### Stated goal
Can you transcribe the data exactly? Leave the pictures out.
## Begin
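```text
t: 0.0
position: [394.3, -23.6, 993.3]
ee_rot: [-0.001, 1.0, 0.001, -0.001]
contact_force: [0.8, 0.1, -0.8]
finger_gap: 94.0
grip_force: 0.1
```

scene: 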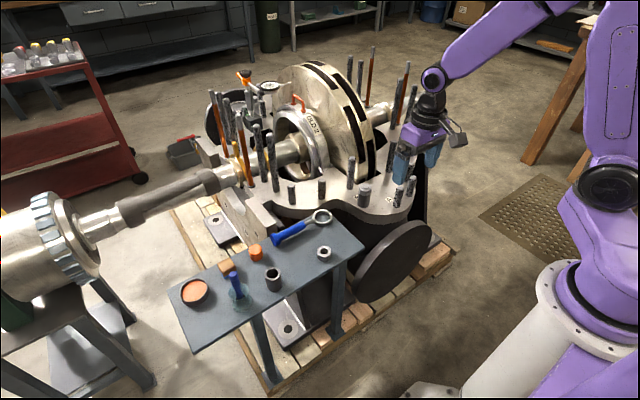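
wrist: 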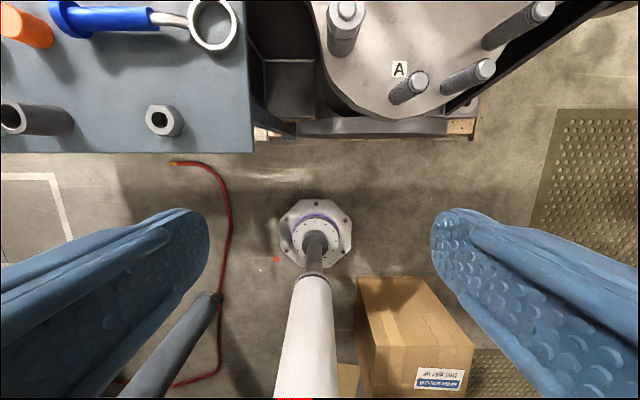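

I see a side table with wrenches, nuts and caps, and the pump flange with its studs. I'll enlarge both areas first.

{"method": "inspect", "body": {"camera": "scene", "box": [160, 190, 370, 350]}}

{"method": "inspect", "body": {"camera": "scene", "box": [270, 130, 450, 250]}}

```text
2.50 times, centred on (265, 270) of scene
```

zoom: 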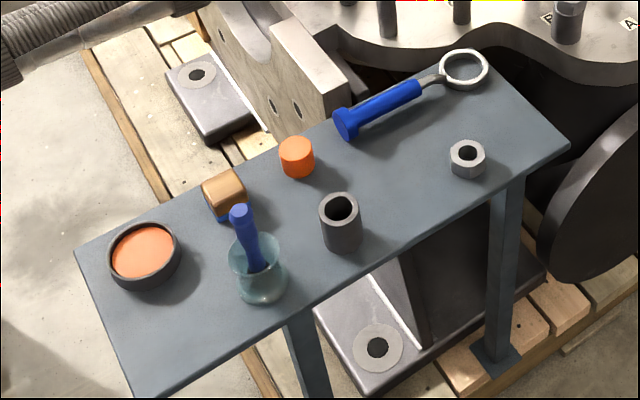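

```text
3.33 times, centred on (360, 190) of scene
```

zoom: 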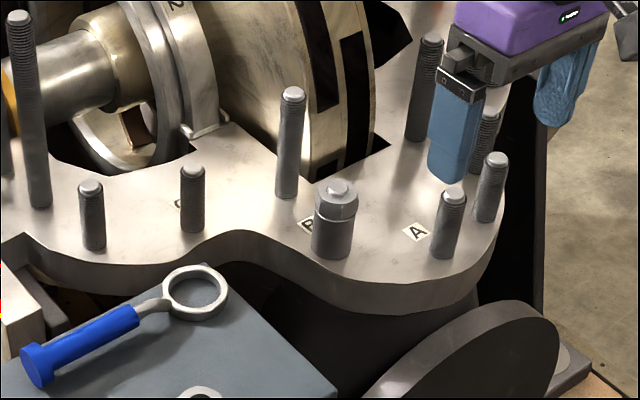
## End
### Solution to the exercise
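```text
t: 0.0
position: [394.3, -23.6, 993.3]
ee_rot: [-0.001, 1.0, 0.001, -0.001]
contact_force: [0.8, 0.1, -0.8]
finger_gap: 94.0
grip_force: 0.1
```

scene: 
wrist: 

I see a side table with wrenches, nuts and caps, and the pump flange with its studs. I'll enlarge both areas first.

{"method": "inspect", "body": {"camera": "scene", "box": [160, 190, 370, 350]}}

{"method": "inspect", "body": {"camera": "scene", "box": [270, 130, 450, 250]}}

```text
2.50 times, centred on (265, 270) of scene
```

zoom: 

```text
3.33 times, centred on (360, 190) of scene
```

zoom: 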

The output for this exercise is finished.